Though Brevik says he'd like his lamp making to become a viable business, his interest in whales is not trifling, nor are his intentions solely artistic. He is also a scientist and a champion of biodiversity.
In 2014, Brevik moved to Burlington to enter a graduate program in the Department of Plant and Soil Science at the University of Vermont. Generally, he's interested in the impact of humans on the planet's nonhumans. Specifically, as he explains on his website, his studies have a two-pronged goal: "to find a way we can understand how to make a world for our kin of all species"; and to explore the evolution of the Colorado potato beetle as a result of transposable elements and epigenetics.

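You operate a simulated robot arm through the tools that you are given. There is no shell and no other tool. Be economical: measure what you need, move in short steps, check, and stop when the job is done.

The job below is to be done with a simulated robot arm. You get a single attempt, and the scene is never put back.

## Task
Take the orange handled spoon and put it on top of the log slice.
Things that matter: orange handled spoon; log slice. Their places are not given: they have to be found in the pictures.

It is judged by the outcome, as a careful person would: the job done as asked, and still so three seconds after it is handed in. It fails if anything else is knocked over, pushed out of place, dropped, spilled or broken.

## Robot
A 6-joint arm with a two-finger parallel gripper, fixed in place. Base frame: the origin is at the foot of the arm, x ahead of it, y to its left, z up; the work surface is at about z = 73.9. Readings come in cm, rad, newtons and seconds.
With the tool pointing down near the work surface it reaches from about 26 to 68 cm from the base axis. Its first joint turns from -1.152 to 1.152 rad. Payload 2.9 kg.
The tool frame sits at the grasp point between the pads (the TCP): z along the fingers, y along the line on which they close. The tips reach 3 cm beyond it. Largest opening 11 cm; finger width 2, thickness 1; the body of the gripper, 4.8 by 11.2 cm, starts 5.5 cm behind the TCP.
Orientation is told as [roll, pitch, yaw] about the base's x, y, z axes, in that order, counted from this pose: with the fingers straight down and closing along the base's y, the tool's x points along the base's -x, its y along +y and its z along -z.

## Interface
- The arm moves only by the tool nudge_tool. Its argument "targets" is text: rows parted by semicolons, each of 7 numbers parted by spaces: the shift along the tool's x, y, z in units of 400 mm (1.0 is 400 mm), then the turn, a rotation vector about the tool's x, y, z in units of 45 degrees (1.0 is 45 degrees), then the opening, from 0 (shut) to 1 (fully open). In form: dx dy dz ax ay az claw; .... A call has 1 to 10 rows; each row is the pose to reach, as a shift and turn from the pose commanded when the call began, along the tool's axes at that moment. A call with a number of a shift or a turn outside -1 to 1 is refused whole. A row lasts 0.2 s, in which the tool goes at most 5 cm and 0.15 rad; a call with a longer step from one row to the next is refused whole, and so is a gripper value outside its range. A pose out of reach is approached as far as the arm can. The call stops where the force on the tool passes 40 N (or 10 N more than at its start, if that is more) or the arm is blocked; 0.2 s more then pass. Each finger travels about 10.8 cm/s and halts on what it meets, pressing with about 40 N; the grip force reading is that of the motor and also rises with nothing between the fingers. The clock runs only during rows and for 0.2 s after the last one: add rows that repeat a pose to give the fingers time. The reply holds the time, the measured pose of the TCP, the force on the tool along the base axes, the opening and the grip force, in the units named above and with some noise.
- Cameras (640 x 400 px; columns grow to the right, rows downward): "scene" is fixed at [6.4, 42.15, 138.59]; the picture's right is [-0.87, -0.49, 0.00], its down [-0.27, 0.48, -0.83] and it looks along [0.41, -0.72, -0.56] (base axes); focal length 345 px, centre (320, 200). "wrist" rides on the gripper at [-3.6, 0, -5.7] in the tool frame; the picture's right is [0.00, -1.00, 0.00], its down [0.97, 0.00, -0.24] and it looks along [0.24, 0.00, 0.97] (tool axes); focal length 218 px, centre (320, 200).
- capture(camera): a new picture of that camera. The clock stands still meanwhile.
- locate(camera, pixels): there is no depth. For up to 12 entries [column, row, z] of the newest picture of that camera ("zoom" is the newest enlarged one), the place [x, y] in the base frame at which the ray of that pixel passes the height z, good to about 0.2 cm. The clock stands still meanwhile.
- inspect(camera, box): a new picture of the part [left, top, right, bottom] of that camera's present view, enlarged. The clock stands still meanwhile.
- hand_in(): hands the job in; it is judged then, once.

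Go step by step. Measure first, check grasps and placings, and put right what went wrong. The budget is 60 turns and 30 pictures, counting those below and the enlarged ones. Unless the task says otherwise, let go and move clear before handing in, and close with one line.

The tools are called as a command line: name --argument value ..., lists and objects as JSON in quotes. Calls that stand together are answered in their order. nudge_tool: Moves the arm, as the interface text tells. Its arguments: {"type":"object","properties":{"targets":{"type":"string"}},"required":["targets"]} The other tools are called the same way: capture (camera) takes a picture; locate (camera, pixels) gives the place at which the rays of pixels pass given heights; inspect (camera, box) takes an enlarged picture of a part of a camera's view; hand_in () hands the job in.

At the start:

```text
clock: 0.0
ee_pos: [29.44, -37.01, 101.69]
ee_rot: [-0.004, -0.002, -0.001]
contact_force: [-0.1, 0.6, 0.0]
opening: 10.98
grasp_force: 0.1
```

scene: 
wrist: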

Wait, potato beetle? That seems like a far cry from whales. Clearly Brevik's interest extends to creatures large and small. Regardless of size, he notes, all species can fall prey to their environments, whether they're sprayed with pesticides or they choke on plastic waste in the ocean. The tiny potato beetle has become resistant to more than 50 pesticides to date, Brevik notes. Accordingly, it gives scientists a chance to observe evolution practically in real time: the rapid adaptation of an insect trying to outpace constant chemical attacks.
"Our relationship with this beetle is that they're a pest," Brevik says. It's easy to see why — the bug can destroy thousands of acres of potatoes.
"How to cultivate empathy even for a species we dislike is a tough one," Brevik concedes. But heightening our empathy may be necessary for our own survival. In a paper posted on his website, Brevik argues that Earth's ecological crisis is directly related to humans' attitude of superiority to other species. We may consider unwelcome plants or animals "invasive," yet "Which species is causing the most damage on the Earth?" Brevik asks.
In a statement on his site, Brevik connects those ecological concerns with his artistic practice. "Coming to terms with the grief caused by the endangerment and extinctions of plants and animals which we humans are responsible for is a monumental challenge," he writes. "I work to find ways that art can help to foster a sense of deep connectedness with the nonhuman kin with whom we share the world."
Hence the whale lamps — not to mention the other creatures Brevik has constructed, which include wasps, centipedes, grasshoppers, trilobites and fireflies.
While science alone hasn't persuaded us to change our thinking about human-to-nonhuman connections, art can bring the issue "down to an individual scale," Brevik suggests. Last November he put that principle in practice when he presented a large installation called "Entangled: Ghost Whales" at a meeting of the North Atlantic Right Whale Consortium in the New Bedford Whaling Museum. Large "ghost whale" lanterns were suspended overhead and caught up in fishing lines. As photos of the installation show, the sight was gut wrenching.
Brevik's ambitions include finishing his PhD and "doing larger installations and partnering with organizations." One idea is to create an installation of lanterns equal in number to the surviving members of a particular endangered species — for example, 73 lanterns to represent the 73 southern resident killer whales thought to remain in the northwestern Pacific Ocean.
Ecological crises happen in Vermont, too, Brevik notes, and his next project is locally relevant. Funded with a recent grant from the Vermont Arts Council, it will address the state's endangered bird species. Overall, Vermont lists 52 animals as endangered or threatened, as well as 163 plants.
Meantime, at this weekend's Art Hop, science and art will meet in a marine-themed installation at Generator. Creatures crafted by other Illumination Collective members will join Brevik's whale, Thompson says. Perhaps empathy will show up, too.